# Dataset extract
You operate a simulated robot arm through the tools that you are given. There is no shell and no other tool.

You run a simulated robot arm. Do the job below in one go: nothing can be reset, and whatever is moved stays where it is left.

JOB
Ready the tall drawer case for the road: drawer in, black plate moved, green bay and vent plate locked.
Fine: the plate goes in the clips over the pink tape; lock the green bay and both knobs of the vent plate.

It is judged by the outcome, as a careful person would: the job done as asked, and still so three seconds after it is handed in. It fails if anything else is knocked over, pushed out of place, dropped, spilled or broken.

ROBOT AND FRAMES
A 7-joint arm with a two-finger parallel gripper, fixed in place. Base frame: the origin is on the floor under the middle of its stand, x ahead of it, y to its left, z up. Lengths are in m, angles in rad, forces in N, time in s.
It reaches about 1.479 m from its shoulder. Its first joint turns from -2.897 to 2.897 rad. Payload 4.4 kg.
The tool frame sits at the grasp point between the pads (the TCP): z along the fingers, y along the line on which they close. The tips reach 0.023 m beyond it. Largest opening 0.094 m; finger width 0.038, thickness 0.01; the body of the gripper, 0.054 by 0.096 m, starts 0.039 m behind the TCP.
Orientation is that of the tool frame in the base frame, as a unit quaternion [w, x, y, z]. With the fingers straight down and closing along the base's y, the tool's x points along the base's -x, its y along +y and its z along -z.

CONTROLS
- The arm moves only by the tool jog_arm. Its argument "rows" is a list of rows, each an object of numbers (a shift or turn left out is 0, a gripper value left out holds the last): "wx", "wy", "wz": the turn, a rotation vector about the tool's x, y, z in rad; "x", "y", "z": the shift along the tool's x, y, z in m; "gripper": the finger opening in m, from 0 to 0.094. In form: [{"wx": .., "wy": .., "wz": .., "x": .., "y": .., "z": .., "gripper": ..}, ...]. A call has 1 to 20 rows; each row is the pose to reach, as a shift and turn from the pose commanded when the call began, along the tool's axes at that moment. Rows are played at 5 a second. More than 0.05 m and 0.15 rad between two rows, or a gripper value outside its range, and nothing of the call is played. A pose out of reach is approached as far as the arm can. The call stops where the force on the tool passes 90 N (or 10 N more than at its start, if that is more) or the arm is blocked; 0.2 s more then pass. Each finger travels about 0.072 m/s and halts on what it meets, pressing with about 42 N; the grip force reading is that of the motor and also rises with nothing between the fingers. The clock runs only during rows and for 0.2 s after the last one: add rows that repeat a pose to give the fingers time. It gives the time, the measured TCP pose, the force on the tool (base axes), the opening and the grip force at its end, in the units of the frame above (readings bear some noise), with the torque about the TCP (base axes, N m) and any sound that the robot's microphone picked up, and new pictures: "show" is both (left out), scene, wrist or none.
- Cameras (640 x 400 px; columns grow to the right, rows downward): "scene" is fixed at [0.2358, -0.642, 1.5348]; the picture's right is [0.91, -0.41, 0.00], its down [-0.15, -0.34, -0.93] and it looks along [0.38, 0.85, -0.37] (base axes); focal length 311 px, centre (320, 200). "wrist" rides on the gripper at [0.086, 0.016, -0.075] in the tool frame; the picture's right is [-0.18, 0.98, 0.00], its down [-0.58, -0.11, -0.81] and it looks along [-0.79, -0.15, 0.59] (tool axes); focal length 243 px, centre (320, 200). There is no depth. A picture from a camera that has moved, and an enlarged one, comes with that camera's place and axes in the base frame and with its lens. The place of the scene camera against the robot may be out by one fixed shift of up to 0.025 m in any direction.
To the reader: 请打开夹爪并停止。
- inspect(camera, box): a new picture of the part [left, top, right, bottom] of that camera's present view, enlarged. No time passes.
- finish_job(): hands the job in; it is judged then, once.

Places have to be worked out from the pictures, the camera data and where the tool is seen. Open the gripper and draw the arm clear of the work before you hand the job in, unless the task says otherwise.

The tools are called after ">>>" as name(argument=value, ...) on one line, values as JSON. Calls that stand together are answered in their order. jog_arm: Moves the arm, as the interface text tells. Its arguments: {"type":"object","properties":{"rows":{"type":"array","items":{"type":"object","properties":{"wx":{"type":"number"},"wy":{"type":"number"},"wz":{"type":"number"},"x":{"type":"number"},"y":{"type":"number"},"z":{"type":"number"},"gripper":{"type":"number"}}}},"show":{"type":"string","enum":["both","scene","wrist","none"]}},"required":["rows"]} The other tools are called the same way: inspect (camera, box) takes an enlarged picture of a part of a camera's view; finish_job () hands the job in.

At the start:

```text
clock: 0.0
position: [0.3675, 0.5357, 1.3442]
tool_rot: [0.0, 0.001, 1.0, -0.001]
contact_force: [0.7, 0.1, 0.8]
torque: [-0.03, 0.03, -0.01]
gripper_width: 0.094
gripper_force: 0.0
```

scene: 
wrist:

# Objective
Your task is to quote the lines above, beginning with the first and ending with the one that holds "The tool frame sits".

# Written solution
You operate a simulated robot arm through the tools that you are given. There is no shell and no other tool.

You run a simulated robot arm. Do the job below in one go: nothing can be reset, and whatever is moved stays where it is left.

JOB
Ready the tall drawer case for the road: drawer in, black plate moved, green bay and vent plate locked.
Fine: the plate goes in the clips over the pink tape; lock the green bay and both knobs of the vent plate.

It is judged by the outcome, as a careful person would: the job done as asked, and still so three seconds after it is handed in. It fails if anything else is knocked over, pushed out of place, dropped, spilled or broken.

ROBOT AND FRAMES
A 7-joint arm with a two-finger parallel gripper, fixed in place. Base frame: the origin is on the floor under the middle of its stand, x ahead of it, y to its left, z up. Lengths are in m, angles in rad, forces in N, time in s.
It reaches about 1.479 m from its shoulder. Its first joint turns from -2.897 to 2.897 rad. Payload 4.4 kg.
The tool frame sits at the grasp point between the pads (the TCP): z along the fingers, y along the line on which they close. The tips reach 0.023 m beyond it. Largest opening 0.094 m; finger width 0.038, thickness 0.01; the body of the gripper, 0.054 by 0.096 m, starts 0.039 m behind the TCP.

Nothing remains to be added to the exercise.